Human wisdom cannot be used to lead a spiritually dead person to knowledge of the living God. It pleases God through the foolishness of the message preached (not foolish preaching) to save those who believe (1 Corinthians 1:21). The fact that all men died spiritually in Adam appears to the human mind to be foolish. The fact that Adam’s sin is passed down to every generation of man appears to the human mind to be foolish. The fact that God became flesh through the virgin birth appears to the human mind to be foolish. The fact that God in the person of Christ died on the cross to pay the sin debt appears to the human mind to be foolish. The fact that Jesus Christ rose from the dead appears to the human mind to be foolish. The fact that God gives eternal life to those who hear these facts and trust in Jesus Christ alone appears to the human mind to be idiotic.
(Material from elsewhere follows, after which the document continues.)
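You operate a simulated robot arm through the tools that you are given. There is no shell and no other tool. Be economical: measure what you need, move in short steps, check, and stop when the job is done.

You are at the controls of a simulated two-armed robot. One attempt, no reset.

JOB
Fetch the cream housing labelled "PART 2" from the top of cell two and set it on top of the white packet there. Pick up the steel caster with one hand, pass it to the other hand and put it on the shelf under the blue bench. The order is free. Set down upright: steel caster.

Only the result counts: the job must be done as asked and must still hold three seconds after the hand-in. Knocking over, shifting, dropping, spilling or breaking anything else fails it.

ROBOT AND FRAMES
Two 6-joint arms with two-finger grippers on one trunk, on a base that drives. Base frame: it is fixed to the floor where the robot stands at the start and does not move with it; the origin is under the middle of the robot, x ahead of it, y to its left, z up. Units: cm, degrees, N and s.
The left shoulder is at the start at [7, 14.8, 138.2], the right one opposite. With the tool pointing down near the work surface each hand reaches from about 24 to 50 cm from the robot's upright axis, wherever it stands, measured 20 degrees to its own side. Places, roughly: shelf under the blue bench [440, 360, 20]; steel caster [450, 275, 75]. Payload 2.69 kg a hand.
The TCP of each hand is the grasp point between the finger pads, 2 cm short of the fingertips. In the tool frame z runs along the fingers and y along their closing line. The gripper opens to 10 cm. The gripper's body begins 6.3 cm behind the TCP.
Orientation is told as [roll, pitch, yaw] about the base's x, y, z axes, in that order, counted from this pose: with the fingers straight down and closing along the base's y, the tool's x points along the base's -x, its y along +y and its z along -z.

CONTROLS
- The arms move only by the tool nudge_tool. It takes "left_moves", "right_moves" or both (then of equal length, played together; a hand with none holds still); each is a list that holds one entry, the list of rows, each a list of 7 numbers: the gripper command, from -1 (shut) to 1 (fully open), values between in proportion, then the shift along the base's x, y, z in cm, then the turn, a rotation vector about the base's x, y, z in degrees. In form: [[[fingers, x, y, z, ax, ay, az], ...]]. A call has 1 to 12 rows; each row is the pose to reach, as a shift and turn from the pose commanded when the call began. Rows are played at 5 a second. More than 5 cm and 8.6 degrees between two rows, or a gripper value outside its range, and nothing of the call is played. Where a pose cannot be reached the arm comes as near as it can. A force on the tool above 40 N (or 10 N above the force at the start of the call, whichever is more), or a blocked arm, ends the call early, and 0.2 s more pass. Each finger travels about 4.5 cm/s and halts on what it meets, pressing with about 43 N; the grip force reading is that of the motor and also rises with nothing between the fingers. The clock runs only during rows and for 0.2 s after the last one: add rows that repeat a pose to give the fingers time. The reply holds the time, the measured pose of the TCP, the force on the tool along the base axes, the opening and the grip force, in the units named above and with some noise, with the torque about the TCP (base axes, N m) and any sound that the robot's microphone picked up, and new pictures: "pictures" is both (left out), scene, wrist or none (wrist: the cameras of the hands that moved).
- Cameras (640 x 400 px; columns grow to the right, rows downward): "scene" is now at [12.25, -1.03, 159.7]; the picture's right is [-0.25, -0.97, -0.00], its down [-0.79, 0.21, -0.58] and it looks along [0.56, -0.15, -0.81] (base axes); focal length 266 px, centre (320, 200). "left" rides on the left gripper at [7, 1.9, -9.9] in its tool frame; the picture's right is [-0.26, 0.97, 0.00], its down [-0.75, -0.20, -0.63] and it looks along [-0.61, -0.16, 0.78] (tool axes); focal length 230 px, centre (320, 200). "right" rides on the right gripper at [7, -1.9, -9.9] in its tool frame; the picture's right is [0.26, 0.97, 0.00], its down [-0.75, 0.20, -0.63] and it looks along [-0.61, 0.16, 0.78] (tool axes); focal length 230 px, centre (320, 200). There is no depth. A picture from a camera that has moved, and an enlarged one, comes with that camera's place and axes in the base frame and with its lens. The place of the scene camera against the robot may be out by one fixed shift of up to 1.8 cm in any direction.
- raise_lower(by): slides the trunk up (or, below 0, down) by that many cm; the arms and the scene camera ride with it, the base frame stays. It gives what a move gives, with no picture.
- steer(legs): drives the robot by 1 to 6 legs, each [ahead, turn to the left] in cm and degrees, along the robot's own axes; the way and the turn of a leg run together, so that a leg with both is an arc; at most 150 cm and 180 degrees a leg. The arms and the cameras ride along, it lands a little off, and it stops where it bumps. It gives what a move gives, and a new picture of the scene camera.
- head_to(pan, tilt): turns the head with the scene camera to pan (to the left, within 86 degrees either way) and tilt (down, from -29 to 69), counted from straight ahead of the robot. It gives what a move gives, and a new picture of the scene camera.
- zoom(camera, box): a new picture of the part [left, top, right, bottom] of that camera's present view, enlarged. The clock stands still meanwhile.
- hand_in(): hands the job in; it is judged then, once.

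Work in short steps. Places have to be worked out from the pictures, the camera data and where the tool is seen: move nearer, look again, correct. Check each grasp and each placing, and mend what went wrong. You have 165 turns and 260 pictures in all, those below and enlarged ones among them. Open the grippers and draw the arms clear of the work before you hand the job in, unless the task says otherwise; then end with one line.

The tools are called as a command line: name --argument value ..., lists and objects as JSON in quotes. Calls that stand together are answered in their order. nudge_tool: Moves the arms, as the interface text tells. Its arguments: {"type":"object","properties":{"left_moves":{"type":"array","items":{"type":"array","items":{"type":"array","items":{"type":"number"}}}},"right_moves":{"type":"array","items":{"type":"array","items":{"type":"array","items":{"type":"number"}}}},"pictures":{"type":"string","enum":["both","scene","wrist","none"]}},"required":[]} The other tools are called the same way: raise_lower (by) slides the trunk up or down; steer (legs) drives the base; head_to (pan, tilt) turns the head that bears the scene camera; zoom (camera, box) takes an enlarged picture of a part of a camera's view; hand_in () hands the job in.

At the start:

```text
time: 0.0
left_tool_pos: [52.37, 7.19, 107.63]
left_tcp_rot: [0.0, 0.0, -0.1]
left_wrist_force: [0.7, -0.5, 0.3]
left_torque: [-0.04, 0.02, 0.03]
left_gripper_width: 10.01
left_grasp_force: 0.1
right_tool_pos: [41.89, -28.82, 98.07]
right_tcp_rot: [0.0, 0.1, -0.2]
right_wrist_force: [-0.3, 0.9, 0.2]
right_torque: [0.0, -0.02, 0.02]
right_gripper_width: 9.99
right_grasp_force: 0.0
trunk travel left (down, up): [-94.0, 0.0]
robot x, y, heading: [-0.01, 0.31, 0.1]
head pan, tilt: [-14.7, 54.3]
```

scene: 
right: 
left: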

The truth of the identity, death, burial, and resurrection of Jesus Christ is the very message that God uses to give life to those who believe. Paul invited the Corinthians to take a look around at the fellow believers sitting next to them. Do you see many that the world would consider wise or strong or of royal descent? In fact, the majority that you see are just common people. This is God’s design. He planned it this way so that no one could take any glory from Him for their salvation. God chooses to use weak people to demonstrate His amazing strength, people who appear foolish to demonstrate His wisdom, and the nobody’s of the world to become somebody’s in His eyes. In every case, God gets all the praise and He will share His glory with no human being – not one (1 Corinthians 1:26–31).
When the Corinthians looking around at their small congregation, there were “not many” among them that the world would consider wise, strong, or of royal decent. There may have been some who were very intelligent, strong, and maybe even a few dignitaries. The point Paul was making should be obvious. The Corinthian believers had not received the new birth through any of their human abilities.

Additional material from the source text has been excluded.